#### [EXTRACTED TEXT]
↓
Dir/-scr: Natalya Kudryashova. Russia. 2015. 116mins

Pionery-geroi

The recent red past gets a partial rehabilitation in Pioneer Heroes, which lurches between nostalgia and satire as it looks back fondly at the boy scouts and girl scouts of the Soviet Union.  Long and muddled, this debut feature by the writer/director/actress Natalya Kudryashova is unlikely to be released theatrically in many territories beyond its homeland, but its oddity could make it a curiosity on the festival circuit.

Kudryashova has taken on a huge subject, and in the over-long Pioneer Heroes, we have the problem of a first-timer’s script trying to say everything and producers who somehow were unable to rein her story in.

That story can still look stunning. Hero Pioneers begins with a vivid group portrait of Russian kids in the ‘Vladimir Illyich Lenin’ Young Pioneer organisation in 1987, brimming with personality as they are about to sing. Sergey, who is to perform a solo, wants to join with his peers – a true young pioneer who takes collectivism to heart?

Kudryashovaa follows him and two of the young girls in that group  — Olga and Katya – through adventures in the twilight of the Soviet period. The film shifts between those charming period scenes – a little too charming for a youth movement that praised children who informed on their parents – and what is shown to be the rootlessness of life in Moscow today. Olga, blond and attractive (played by Kudryashova), is an actress and a mental wreck, as we hear from her sessions discussing masturbation with a psychotherapist.
↑
#### [AVAILABLE DATA]
↓
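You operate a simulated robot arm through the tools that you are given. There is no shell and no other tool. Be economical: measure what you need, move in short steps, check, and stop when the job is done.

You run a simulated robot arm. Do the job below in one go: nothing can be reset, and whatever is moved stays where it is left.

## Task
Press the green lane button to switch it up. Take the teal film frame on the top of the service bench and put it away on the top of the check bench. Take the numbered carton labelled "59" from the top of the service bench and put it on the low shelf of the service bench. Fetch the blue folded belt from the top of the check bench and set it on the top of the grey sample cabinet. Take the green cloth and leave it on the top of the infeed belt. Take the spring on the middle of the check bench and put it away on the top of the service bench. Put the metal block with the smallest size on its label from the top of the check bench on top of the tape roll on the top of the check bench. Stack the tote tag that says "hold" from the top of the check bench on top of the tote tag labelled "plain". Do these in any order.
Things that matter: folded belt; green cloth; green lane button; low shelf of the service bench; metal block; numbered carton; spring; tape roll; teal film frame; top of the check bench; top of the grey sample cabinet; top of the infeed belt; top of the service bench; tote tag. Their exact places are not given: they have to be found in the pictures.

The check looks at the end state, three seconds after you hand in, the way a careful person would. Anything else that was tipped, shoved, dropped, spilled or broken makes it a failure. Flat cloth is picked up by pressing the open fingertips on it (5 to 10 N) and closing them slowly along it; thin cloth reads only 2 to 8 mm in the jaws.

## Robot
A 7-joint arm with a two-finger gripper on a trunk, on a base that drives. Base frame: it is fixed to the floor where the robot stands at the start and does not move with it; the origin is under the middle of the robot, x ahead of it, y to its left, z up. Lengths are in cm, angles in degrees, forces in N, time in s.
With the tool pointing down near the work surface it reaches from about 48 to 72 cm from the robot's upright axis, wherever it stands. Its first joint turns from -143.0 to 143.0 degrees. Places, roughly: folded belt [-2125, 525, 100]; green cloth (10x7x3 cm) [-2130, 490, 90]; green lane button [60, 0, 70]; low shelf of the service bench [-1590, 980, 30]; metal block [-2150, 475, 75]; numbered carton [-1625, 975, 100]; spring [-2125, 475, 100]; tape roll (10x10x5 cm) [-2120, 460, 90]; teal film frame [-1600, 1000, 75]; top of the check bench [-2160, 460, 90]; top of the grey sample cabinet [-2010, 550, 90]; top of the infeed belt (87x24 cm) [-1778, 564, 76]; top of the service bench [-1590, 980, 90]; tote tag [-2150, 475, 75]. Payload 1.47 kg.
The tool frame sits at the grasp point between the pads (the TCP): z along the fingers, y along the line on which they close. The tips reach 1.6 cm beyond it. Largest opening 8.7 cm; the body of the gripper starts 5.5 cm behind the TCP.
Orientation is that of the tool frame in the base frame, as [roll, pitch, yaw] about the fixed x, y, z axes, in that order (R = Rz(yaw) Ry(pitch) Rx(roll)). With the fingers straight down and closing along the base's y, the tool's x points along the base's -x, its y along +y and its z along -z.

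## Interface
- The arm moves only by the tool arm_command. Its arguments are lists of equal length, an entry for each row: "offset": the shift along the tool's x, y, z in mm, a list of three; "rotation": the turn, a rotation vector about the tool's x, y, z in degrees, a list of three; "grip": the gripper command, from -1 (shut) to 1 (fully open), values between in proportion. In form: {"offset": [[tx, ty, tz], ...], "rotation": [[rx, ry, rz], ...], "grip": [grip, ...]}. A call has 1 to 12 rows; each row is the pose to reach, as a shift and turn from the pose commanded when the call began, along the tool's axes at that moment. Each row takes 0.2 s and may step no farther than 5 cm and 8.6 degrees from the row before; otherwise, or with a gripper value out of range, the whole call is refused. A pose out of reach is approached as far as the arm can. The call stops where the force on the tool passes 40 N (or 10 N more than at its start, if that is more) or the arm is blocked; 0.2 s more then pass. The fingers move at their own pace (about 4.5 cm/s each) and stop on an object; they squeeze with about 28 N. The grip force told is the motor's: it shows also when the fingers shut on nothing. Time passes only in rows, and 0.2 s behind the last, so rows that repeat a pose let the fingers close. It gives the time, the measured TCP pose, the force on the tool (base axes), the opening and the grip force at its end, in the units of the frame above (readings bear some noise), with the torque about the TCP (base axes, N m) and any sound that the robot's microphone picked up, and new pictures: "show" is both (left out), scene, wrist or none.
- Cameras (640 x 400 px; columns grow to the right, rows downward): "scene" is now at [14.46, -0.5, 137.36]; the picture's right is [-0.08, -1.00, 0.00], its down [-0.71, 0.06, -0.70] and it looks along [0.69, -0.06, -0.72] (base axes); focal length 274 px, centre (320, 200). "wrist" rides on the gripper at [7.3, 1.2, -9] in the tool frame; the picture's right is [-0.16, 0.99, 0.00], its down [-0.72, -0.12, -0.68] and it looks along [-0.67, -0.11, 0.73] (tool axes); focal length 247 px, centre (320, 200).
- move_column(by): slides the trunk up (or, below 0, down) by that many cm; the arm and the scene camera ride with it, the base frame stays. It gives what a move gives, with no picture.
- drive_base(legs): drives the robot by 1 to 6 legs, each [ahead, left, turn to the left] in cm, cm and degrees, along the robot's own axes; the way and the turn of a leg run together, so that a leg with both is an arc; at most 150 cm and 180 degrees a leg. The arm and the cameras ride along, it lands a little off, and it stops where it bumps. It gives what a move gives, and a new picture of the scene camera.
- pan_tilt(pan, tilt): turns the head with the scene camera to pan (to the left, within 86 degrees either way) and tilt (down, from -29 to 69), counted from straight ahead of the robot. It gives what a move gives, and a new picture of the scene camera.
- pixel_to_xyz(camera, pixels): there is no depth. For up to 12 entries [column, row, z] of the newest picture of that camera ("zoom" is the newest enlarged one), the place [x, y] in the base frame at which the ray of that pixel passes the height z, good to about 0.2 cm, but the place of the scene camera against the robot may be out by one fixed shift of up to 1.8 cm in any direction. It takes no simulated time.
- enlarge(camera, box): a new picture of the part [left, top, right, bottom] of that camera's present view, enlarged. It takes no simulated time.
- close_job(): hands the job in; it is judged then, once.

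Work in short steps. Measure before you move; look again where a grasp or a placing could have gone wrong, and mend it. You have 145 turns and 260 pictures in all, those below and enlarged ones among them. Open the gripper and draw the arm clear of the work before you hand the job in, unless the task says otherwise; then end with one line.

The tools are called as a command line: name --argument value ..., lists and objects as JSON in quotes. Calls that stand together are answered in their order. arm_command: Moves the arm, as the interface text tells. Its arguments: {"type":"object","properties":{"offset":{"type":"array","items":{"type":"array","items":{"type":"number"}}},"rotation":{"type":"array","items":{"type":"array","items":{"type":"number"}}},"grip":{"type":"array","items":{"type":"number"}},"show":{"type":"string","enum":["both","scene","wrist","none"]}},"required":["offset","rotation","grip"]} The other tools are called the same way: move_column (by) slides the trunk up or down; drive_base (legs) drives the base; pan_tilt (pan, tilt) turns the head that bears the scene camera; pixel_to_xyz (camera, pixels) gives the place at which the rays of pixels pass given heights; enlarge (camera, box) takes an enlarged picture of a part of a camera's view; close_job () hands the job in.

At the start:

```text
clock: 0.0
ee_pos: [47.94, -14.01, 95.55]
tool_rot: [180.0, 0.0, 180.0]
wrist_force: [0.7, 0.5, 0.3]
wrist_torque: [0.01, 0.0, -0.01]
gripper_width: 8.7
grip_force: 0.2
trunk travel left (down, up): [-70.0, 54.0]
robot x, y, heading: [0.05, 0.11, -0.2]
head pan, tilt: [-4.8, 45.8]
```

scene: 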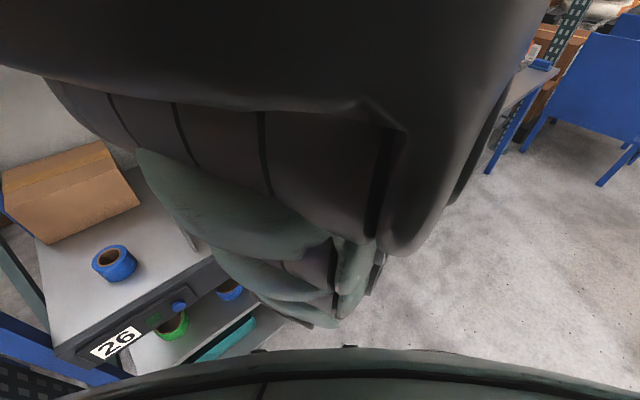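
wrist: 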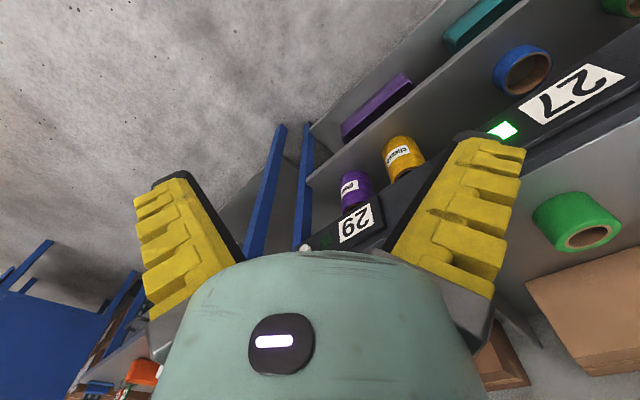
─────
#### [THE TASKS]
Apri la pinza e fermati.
↑
#### [THE TASKS]
(a) In the extracted text, find "Kudryashova has taken" and reproduce everything up to and including "her story in.".
(b) I need the extracted text continued from the place where it stops.

#### [EXERCISE RESPONSES]
(a)
Kudryashova has taken on a huge subject, and in the over-long Pioneer Heroes, we have the problem of a first-timer’s script trying to say everything and producers who somehow were unable to rein her story in.

(b)
The three former pioneers are as troubled as the rusty industrial or gleaming commercial landscapes are ugly, and Kudryashova suggests that nothing is what it used to be – when the Pioneers built discipline, morale and solidarity.

If the view in the rear view mirror of life here looks rosy, the scenes from contemporary Russia could hardly be clumsier, with odd sexual confessions from Olga; emptiness in front of a computer from Sergey (Aleksei Mitin), and Katya (Daria Moroz) confronted by an act of terror that couldn’t be more crudely obvious and racially profiled. (A study in contract is Elem Klimov’s 1964 satire, Welcome, or No Trespassing, which addressed the coercive elements of Pioneer life at a summer camp, when telling such a story brought real risks for a filmmaker.)

Kudryashova has taken on a huge subject, and in the over-long Pioneer Heroes, we have the problem of a first-timer’s script trying to say everything and producers who somehow were unable to rein her story in.  Even the inventive cinematography of Ruslan Gerasimenkov can’t save this project, although it does convey a sense of wonder and spirit in remarkably composed childhood scenes that point to much better work to come, perhaps even from Kudryashova. The children in the cast are also as notable as the film’s period magic – albeit over-rhapsodised – from not so long ago.

And releasing the state-supported film in Russia could have its problems, since the present-day former pioneers use profanity with abandon, which may require some overdubbing to comply with new Russian laws banning cursing in movies – another reminder that Russia isn’t what it used to be.

In today’s context, the Pioneers remind us of an observation by the late media theorist Marshall McLuhan, that when something ceases to serve a need, it either passes into obsolescence, or it becomes a work of art. In Pioneer Heroes, Kudryashova has seized on the latter approach, taking the memory of the mass regimentation of youth and making it decorous, with such merchandise as red scarves and pins that show Lenin as a young boy with curly hair. Art would have required her to be as skeptical of the past as she is of the present.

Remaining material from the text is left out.